I have a job where i regularly meet fascinating people.
I recently had the opportunity to chat with Gary Thompson from CLOUD, Inc.
CLOUD Inc. is the Consortium for Local Ownership and Use of Data, a non-profit organization that has filed for 501(c)(6) status with the IRS and is open to people, companies, and other organizations. CLOUD has been formed to create standards to give people property rights in their personal information on the Web and in the cloud, including the right to decide how and when others might use personal information and whether others might be allowed to connect personal information with identifying information.
So all this is about your personal digital identity, and giving back control of these data to the user. Kim Cameron (Chief Architect Identity at Microsoft and the man behind www.identityblog.com will love this – and i am not cynical 😉
A couple of weeks ago, i had a fascinating chat on identity. How identity is all about context. Where you are, what you do, etc. During that conversation, Gary suddenly used a metaphor of what i would call “identity weavers”.
I found this metaphor really powerful. And i suggested Gary he should blog about it, and that i would offer him a guest post 😉
So, here is Gary with his post on Reweaving the Fabric of the Internet on his personal blog The End of Linearity. Peter Hinssen will love this story, as so closely related to the Explore the Limits story.
I just have cut&pasted some strong one-liners. For the full story, check out Gary’s blog.

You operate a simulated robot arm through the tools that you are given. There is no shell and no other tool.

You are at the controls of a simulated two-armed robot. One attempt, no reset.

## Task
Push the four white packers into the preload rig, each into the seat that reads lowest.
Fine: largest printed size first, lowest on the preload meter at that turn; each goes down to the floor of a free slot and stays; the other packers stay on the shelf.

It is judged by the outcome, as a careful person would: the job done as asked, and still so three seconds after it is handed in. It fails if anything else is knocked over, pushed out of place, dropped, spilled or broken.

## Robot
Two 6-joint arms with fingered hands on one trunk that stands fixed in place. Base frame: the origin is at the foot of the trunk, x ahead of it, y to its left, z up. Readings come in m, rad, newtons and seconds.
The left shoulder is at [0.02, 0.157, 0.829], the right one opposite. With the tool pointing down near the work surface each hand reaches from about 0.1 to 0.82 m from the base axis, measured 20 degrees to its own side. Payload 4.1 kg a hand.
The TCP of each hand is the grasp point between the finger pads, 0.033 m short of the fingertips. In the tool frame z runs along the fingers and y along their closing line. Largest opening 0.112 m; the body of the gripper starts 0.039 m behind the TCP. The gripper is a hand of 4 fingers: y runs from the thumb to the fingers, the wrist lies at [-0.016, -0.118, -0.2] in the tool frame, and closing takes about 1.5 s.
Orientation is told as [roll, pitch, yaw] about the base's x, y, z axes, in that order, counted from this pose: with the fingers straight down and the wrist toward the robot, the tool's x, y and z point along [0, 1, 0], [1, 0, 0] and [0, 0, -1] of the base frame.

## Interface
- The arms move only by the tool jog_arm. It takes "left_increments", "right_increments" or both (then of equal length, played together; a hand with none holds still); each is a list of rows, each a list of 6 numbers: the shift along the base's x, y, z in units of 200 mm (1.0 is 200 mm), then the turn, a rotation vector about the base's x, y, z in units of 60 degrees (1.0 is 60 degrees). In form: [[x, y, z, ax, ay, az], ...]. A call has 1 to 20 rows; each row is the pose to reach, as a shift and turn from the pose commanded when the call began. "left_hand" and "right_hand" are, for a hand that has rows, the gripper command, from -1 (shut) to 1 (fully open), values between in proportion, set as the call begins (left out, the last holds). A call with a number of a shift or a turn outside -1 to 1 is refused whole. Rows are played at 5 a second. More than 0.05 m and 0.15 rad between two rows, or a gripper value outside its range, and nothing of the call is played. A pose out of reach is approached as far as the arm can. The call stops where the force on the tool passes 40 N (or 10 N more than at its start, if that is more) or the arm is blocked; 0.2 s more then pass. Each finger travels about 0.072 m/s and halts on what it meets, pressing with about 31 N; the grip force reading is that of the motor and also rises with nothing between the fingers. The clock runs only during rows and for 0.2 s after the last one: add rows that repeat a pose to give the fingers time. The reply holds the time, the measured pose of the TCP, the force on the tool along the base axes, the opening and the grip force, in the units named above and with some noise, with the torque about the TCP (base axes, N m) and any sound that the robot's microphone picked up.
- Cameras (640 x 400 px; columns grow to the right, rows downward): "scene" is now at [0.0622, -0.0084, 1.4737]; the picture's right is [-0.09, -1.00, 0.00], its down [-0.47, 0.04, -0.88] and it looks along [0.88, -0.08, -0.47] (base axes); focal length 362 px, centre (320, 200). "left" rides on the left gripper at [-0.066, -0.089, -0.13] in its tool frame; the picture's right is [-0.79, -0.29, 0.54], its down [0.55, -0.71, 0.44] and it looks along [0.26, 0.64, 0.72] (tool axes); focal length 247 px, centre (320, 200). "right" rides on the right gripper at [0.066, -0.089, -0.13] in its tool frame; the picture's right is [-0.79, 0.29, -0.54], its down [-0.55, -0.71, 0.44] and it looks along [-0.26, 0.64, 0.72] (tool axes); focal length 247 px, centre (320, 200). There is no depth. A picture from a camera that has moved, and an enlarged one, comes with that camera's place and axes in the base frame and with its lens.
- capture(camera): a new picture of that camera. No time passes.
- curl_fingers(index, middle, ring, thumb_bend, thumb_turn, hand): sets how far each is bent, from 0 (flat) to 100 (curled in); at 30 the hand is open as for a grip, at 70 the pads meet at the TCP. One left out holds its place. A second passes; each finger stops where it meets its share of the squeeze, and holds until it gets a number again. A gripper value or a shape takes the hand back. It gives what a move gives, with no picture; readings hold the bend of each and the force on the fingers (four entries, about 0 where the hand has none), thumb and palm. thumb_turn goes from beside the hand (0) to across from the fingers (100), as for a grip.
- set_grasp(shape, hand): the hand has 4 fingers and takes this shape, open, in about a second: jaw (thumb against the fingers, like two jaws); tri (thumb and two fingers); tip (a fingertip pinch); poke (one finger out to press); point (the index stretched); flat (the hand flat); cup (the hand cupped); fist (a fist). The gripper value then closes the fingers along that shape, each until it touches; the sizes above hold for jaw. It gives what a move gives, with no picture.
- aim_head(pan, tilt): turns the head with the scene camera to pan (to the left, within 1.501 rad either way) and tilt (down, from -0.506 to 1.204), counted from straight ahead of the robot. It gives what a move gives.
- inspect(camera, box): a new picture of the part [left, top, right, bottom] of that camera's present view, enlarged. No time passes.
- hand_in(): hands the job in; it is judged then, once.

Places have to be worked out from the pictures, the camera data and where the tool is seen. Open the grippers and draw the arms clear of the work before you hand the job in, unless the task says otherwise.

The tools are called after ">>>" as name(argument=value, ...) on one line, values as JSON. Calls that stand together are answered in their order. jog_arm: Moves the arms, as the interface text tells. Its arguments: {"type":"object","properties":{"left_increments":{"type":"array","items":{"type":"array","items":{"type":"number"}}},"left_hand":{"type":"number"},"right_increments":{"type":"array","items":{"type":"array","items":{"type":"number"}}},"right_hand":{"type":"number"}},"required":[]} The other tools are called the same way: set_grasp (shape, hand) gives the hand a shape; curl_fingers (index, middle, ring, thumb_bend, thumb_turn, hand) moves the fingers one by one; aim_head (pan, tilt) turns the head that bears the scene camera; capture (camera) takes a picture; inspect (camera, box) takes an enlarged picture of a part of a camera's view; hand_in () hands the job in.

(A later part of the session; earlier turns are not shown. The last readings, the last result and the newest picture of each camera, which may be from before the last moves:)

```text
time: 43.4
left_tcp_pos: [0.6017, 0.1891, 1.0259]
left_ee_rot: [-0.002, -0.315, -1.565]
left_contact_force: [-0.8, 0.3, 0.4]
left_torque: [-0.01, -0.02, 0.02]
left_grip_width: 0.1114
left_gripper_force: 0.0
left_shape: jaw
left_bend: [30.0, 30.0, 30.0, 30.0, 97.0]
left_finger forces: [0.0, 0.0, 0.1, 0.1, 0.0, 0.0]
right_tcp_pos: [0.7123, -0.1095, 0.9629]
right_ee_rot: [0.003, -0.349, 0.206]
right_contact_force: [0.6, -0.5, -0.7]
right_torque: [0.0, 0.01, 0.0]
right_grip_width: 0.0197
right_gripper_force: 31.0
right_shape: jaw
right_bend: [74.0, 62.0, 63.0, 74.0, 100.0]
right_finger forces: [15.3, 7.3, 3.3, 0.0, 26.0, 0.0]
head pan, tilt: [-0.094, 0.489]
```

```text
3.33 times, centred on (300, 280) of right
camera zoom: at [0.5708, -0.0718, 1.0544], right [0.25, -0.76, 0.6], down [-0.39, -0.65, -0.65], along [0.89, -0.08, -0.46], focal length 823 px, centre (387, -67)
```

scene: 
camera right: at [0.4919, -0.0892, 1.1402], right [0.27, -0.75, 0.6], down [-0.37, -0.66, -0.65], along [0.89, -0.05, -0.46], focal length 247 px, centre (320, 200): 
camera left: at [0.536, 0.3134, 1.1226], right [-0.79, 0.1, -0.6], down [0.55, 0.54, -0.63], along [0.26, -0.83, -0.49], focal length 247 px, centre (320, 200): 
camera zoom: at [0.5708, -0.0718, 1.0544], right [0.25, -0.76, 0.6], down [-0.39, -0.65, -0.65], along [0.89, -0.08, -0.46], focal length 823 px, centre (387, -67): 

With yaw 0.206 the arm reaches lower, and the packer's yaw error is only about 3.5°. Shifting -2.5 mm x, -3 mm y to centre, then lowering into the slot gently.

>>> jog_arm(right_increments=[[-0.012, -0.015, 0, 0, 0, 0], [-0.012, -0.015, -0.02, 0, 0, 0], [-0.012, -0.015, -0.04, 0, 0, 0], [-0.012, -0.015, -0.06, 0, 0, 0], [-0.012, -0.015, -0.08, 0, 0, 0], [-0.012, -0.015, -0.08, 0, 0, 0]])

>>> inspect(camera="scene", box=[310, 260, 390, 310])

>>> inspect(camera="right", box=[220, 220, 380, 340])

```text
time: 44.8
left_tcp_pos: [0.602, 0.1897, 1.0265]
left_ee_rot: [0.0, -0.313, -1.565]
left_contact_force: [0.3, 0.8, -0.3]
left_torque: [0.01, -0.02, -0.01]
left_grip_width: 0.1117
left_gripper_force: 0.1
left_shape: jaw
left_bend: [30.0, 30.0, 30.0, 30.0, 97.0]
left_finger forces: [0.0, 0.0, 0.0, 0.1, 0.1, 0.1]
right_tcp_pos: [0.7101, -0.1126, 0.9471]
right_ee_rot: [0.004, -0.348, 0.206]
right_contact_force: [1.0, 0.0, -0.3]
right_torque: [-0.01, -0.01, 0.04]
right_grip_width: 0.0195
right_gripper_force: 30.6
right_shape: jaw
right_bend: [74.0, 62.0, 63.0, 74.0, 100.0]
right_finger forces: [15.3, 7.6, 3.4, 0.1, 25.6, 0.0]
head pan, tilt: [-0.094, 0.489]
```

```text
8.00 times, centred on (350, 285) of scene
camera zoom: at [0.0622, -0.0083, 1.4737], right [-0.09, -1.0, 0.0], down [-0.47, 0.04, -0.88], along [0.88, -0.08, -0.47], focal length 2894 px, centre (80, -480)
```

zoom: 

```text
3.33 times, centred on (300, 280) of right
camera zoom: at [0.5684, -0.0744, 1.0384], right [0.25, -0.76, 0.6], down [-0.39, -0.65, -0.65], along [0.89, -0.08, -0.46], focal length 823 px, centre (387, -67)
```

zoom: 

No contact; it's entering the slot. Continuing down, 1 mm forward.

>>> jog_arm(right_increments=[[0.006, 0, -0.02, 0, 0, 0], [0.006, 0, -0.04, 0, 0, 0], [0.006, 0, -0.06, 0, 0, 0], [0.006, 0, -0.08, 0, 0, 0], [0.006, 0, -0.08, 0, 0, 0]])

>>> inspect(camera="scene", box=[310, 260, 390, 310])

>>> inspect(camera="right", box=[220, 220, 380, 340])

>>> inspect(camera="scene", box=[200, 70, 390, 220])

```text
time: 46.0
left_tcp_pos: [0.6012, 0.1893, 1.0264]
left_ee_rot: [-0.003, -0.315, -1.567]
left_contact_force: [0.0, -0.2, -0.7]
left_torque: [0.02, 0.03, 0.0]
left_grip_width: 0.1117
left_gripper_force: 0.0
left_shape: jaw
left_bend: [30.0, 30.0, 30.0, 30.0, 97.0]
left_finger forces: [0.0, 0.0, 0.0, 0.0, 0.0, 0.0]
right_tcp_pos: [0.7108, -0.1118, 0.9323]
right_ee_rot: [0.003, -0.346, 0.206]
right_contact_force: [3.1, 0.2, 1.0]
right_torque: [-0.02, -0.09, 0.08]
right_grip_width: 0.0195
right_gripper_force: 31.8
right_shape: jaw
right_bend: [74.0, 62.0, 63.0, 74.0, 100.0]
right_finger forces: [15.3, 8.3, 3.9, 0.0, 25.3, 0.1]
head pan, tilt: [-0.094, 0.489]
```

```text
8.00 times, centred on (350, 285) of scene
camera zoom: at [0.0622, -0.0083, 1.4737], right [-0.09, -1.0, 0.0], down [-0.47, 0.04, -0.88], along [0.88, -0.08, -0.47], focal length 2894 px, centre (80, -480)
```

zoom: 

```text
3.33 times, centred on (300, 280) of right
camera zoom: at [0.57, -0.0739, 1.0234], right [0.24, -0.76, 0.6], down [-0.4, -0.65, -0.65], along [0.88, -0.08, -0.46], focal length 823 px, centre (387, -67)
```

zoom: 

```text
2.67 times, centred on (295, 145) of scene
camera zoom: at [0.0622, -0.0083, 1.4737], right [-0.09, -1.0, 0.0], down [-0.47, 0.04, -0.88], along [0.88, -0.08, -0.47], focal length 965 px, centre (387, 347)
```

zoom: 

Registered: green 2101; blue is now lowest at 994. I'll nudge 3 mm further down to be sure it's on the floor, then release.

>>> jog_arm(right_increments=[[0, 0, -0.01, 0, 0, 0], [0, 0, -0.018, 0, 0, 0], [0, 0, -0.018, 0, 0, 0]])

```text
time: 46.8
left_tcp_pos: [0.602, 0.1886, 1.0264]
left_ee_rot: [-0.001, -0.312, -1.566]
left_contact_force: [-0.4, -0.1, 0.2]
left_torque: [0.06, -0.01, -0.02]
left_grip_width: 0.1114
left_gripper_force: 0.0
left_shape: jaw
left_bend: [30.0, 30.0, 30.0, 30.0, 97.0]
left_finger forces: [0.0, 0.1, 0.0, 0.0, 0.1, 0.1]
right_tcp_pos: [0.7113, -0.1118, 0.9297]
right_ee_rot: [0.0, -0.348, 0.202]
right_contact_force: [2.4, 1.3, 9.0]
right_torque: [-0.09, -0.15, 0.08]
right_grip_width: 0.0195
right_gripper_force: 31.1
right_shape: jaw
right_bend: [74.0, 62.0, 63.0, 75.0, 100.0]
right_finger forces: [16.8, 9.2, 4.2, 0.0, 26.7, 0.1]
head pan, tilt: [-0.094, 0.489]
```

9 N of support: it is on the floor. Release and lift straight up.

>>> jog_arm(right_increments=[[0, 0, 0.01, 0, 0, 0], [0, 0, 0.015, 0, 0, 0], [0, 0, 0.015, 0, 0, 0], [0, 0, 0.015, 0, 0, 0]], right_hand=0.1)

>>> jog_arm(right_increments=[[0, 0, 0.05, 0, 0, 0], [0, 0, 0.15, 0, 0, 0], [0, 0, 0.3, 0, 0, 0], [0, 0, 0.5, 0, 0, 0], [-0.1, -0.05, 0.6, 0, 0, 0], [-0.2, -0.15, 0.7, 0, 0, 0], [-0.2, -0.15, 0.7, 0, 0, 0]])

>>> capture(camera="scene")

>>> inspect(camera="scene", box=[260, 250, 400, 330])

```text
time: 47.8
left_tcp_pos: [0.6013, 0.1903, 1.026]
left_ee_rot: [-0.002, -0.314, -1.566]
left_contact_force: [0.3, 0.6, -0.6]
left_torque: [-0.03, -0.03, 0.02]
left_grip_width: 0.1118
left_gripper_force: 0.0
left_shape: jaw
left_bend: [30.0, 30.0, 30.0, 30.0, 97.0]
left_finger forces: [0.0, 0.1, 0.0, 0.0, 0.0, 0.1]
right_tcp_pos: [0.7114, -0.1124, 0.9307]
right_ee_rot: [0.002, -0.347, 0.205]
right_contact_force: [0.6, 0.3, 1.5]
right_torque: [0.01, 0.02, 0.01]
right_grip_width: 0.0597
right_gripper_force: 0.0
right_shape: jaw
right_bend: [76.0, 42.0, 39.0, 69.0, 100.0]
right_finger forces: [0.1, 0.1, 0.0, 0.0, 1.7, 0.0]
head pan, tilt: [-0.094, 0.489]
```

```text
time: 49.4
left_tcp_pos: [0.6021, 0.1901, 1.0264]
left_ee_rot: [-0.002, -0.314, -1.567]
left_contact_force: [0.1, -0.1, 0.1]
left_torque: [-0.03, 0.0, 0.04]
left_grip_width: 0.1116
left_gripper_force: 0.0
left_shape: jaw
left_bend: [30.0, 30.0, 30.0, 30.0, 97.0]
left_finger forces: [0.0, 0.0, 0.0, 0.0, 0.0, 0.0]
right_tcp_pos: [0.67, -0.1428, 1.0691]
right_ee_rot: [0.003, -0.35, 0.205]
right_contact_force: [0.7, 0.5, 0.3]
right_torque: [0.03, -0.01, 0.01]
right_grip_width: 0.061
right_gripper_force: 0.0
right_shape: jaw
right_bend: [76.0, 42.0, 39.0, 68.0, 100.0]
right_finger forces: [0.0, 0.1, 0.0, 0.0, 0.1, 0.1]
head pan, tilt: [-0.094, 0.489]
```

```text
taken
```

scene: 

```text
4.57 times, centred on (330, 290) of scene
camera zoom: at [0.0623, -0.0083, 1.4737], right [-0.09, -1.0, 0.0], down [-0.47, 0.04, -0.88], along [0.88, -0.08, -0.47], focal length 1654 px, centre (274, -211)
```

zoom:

From health to education to finance and beyond, the ability to bring together people, concepts, and ideas (threads) in new ways is an invigorating journey. Our “weavers” of the future can design beautiful new fabrics from cures to cancer to dynamic global learning communities to rapidly evolving financial models. When thread and fabric are unleashed, when weaver and woven can dynamically change places, when loom and head are released from the bonds of the physical, the Internet can take a vital step forward. By applying an end of linearity to how we think about the Internet, we can see the true beauty of Vint Cerf and Bob Kahn’s creation. It is a connector of people, not of web pages, and it is at the heart of a new future, a rewoven future.
This compelling vision goes way beyond the web of pages, goes way beyond the early thinking on Semantic Web. It is in essence proposing an identity architecture for the Internet. Because the internet is broken. It was never designed with identity in mind.
By now, you will notice that Digital Identity is much more than distributing hardware tokens, or putting an PKI infrastructure in place.
Its about user control of personal data. It’s about context awareness. It’s about who i am, how i am, and what i do and intend to do in an on-line world.